THE EXERCISE - In the entries that follow, the first line to write out is the one containing "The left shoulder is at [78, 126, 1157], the", and the last is the one containing "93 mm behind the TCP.". Reproduce that stretch exactly, with nothing before or after it. Put them in a Markdown table headed Position and Text, one numbered row for each line that is not blank.

═══ STORED ROWS ═══

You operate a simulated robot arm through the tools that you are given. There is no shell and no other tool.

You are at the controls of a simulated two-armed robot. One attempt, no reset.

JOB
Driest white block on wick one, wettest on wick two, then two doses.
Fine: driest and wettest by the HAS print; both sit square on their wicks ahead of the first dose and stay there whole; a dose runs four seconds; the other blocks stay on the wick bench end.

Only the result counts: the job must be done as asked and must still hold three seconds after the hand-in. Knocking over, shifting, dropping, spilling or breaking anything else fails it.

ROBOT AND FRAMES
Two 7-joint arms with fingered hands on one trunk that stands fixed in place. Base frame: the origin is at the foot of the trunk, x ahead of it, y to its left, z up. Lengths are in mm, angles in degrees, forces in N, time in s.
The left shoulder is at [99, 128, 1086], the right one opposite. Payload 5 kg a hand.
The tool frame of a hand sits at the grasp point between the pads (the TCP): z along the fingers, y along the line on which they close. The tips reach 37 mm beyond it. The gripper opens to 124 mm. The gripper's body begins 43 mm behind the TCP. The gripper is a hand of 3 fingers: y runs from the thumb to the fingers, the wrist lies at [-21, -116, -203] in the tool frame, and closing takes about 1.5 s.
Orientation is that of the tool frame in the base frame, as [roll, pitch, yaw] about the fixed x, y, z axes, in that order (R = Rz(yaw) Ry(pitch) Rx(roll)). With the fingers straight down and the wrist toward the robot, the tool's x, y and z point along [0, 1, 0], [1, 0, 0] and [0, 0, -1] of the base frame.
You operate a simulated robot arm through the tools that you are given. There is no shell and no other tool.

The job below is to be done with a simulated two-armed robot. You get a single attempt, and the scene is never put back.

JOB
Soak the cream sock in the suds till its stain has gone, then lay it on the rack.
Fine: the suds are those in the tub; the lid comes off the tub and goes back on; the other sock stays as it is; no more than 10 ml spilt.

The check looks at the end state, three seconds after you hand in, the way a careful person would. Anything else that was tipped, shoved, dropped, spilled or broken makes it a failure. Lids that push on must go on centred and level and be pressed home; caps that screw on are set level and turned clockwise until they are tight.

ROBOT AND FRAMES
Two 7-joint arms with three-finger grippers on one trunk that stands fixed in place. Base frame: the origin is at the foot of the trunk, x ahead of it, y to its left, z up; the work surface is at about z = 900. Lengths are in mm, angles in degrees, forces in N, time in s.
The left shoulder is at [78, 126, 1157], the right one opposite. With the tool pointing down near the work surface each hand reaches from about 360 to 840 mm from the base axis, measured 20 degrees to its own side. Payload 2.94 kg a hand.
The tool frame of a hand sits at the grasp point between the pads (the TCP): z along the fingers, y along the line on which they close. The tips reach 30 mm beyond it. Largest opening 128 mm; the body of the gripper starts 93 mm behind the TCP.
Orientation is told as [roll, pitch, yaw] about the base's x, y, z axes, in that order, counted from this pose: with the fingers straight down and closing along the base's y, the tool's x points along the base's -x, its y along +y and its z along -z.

═══

THE ANSWER -
| Position | Text |
|---|---|
| 1 | The left shoulder is at [78, 126, 1157], the right one opposite. With the tool pointing down near the work surface each hand reaches from about 360 to 840 mm from the base axis, measured 20 degrees to its own side. Payload 2.94 kg a hand. |
| 2 | The tool frame of a hand sits at the grasp point between the pads (the TCP): z along the fingers, y along the line on which they close. The tips reach 30 mm beyond it. Largest opening 128 mm; the body of the gripper starts 93 mm behind the TCP. |